Sarah and Meg running Dad into the finish line. 🙂

After the race, Taylor was a good sport and let me stop at Highline State Park on the way back to Fruita to get “acclimatized” to the water.  It was a BALMY 52 degrees.  After reading all these open water swimming books, I was CERTAIN I would be SO AWESOME at swimming in the open water.   I totally wasn’t.  It was pretty sad.  All those same feelings I have always had in open water re-surfaced and were twice as bad because the water was murky.  I thought I had open water swimming down pat, but I realize that I have not swum in anything but clear open water, so I kinda freaked.  But I did several hundred yards, even if it was fifty yards out and back several times.  I haven’t ever swam in a wetsuit, so it was good to know what that would feel like before my race in Las Vegas in a couple of weeks.

I am glad I went swimming there, since my goal is to complete an Olympic distance triathlon in that same water in October.  That’s right, I signed up for the Desert’s Edge Triathlon in October at Highline State Park.  It will be my first Olympic length triathlon, if I make it that far.  I sure hope I do, since it will look weird if we just happen to be camping there for the weekend and not doing the race.

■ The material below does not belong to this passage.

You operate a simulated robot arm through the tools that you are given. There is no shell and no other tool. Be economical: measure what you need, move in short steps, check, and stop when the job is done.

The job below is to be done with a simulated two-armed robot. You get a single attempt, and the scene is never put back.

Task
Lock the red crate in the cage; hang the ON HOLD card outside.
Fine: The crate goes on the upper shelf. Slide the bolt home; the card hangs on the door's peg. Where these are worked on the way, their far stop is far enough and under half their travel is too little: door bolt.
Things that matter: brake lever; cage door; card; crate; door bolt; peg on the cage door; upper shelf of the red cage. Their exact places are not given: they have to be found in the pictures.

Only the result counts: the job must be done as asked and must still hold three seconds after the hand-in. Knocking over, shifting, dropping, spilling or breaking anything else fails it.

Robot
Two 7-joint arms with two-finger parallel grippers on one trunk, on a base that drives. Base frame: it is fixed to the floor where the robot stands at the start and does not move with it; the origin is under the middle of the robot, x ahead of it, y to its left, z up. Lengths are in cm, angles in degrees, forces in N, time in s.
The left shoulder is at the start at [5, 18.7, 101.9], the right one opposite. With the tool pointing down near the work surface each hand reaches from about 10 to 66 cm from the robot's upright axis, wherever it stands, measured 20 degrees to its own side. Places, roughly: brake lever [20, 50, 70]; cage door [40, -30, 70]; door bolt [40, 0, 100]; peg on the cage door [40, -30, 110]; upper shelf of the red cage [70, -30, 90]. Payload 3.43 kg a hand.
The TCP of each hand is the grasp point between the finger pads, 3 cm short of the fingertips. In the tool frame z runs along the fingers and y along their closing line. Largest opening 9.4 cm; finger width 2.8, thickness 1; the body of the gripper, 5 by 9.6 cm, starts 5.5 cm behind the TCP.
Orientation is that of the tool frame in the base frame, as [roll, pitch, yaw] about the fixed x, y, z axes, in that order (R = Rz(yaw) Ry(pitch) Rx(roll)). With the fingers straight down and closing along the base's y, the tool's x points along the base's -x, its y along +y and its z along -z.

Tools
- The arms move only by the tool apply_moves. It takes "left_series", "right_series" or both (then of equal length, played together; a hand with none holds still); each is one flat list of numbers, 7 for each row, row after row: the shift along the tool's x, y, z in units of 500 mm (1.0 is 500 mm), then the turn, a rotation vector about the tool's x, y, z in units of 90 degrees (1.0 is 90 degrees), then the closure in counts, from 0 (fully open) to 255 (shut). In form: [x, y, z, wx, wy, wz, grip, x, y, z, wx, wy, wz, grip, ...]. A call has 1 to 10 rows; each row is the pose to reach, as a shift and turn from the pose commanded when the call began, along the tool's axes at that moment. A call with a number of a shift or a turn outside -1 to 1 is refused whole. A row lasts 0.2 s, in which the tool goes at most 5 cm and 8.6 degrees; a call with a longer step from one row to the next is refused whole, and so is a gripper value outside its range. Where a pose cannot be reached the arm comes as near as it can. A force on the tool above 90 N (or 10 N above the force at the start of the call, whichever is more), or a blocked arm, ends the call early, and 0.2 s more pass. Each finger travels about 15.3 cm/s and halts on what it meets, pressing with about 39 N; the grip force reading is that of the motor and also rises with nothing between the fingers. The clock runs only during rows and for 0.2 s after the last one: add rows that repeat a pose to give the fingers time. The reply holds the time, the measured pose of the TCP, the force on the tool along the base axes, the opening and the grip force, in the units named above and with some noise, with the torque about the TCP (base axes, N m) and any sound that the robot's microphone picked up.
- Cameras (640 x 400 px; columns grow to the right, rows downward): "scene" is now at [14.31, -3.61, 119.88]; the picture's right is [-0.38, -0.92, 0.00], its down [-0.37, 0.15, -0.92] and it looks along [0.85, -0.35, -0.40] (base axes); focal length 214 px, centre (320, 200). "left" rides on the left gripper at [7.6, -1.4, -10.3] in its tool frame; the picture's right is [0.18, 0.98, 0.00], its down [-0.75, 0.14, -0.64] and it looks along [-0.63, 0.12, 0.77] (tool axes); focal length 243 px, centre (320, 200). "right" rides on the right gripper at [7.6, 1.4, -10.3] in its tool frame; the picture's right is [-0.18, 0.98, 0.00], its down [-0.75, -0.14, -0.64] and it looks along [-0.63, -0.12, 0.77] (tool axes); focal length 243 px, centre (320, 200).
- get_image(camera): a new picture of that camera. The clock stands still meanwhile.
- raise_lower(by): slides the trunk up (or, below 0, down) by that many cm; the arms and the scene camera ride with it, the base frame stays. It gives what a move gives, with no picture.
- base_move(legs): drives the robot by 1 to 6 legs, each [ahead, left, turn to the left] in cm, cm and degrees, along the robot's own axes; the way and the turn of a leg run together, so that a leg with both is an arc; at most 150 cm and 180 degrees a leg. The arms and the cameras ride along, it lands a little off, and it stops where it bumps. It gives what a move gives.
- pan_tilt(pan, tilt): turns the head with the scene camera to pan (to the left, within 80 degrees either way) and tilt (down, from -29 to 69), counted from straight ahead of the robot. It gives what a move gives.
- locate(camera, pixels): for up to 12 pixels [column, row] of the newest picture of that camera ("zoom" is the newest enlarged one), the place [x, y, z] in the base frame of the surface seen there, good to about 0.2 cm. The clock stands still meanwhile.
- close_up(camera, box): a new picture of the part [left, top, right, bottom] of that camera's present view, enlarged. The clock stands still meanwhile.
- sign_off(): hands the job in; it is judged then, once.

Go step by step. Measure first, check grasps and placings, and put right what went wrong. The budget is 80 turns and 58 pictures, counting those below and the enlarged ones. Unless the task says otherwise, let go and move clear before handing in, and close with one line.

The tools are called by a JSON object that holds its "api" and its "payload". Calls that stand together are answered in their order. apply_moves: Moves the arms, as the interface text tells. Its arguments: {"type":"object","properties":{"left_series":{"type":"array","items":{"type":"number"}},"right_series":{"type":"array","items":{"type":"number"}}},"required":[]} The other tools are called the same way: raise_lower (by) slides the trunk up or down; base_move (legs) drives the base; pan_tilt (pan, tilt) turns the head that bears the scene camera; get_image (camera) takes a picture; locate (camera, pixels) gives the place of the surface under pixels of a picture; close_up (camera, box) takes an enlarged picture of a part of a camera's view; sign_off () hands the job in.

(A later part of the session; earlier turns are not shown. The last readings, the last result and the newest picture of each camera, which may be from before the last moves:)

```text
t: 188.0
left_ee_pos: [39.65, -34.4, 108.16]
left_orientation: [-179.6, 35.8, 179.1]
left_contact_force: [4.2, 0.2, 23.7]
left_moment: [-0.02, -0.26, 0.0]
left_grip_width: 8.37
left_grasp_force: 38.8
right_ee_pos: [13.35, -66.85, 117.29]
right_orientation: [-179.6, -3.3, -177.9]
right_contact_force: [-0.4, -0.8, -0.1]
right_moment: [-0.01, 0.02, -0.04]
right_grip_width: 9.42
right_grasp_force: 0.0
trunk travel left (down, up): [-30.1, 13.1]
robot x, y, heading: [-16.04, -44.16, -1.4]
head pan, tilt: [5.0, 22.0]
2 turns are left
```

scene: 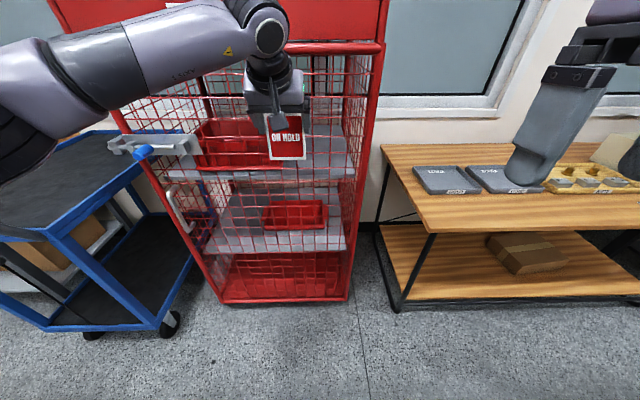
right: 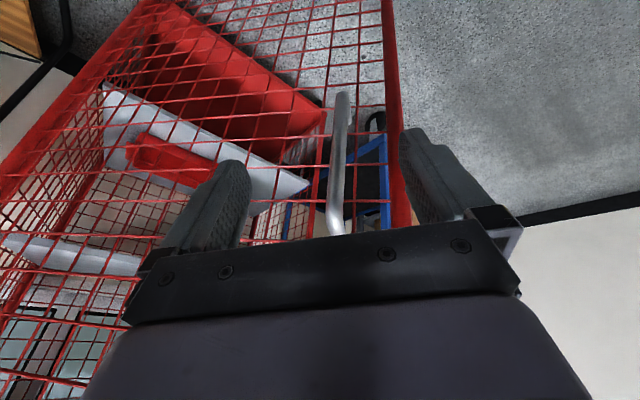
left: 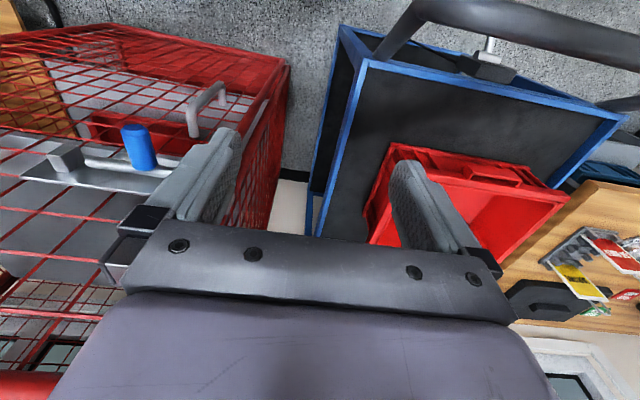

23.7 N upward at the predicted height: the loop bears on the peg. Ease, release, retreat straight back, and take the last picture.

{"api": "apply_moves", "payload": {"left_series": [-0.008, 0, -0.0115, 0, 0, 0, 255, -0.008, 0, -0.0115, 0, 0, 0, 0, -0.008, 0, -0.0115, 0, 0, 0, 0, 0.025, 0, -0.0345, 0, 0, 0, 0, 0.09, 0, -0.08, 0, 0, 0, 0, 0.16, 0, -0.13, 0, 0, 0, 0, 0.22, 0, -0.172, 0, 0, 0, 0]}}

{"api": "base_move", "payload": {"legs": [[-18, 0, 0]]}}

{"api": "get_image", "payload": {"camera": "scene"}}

I am pretty excited to end our race season in Fruita as well, since I pretty much love the place.  Mostly because of its proximity to Kohl’s in Grand Junction.  And they remodeled the City Market in GJ, so it has a very large natural beauty products section which smells a lot like Whole Foods Market, which I imagine is the closest the Western Slope will ever get to having a Whole Foods.  I could have stayed in that section of the City Market for the day it smelled so good. As it was, I walked in for a toothbrush and to let my kids pee (since the city parks don’t open their public restrooms until 7:30 AM) and walked out with $30-plus of natural products.  Plus, in Fruita, they have awesome food, camping, and a dinosaur museum,  which Sarah thinks is the best thing since macaroni and cheese.  Which she consumed at least 3 times in our 36 hour trip.  WTF, you might say?  I say, Welcome to Fruita.  And welcome to racing season.  Pretty psyched for what’s ahead.